Un estudio reciente publicado por el diario Japan Times señala que el país asiático recibió 25 millones de viajeros internacionales en 2023, una proporción de 0,2 turistas per cápita, considerada baja comparada con Francia y España, que reciben respectivamente 1,5 y 1,8 turistas per cápita. Japón aspira a recibir 60 millones de visitantes para finales de la década, lo que elevaría los visitantes a aproximadamente 0,5 per cápita, cifra que, según el mismo estudio, es aún baja para los estándares europeos.
Para Teruo Nakanishi, un taxista en la sesentena que trabaja en Kioto, el turismo masivo afecta solo a sus barrios céntricos y ha revitalizado la economía de su ciudad. “Han surgido muchos hoteles y pensiones, incluso en calles donde es muy difícil circular en coche”, dice en referencia al milenario trazado de la ciudad, que fue excluida de los bombardeos estadounidenses de la Segunda Guerra Mundial por su gran patrimonio cultural.

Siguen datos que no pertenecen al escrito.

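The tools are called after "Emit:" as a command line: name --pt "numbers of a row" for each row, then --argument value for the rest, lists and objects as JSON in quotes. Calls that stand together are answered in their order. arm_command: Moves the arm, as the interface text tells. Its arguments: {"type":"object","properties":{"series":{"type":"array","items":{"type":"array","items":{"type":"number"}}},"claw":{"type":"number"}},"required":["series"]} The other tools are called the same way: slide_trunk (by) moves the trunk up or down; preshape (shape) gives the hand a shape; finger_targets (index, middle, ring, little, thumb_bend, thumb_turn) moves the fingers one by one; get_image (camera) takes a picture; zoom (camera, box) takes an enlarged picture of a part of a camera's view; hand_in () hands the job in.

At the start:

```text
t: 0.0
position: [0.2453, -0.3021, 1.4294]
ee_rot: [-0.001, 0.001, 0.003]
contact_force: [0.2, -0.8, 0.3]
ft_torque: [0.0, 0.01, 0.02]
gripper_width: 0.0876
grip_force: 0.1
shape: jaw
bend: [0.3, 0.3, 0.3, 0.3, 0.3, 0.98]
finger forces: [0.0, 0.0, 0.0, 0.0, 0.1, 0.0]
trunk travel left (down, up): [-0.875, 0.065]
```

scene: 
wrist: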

Agradece que empresas de taxi en Kioto anuncien vacantes para personas con un máximo de 64 años debido a la falta de mano de obra, agravada por el envejecimiento de la población.
Otra consecuencia que empieza a aflorar es la paulatina aceptación de la inmigración extranjera, pues muchos hoteles y comercios en Kioto, y otras ciudades japonesas, dependen de personal filipino o vietnamita para sus servicios de restauración y limpieza.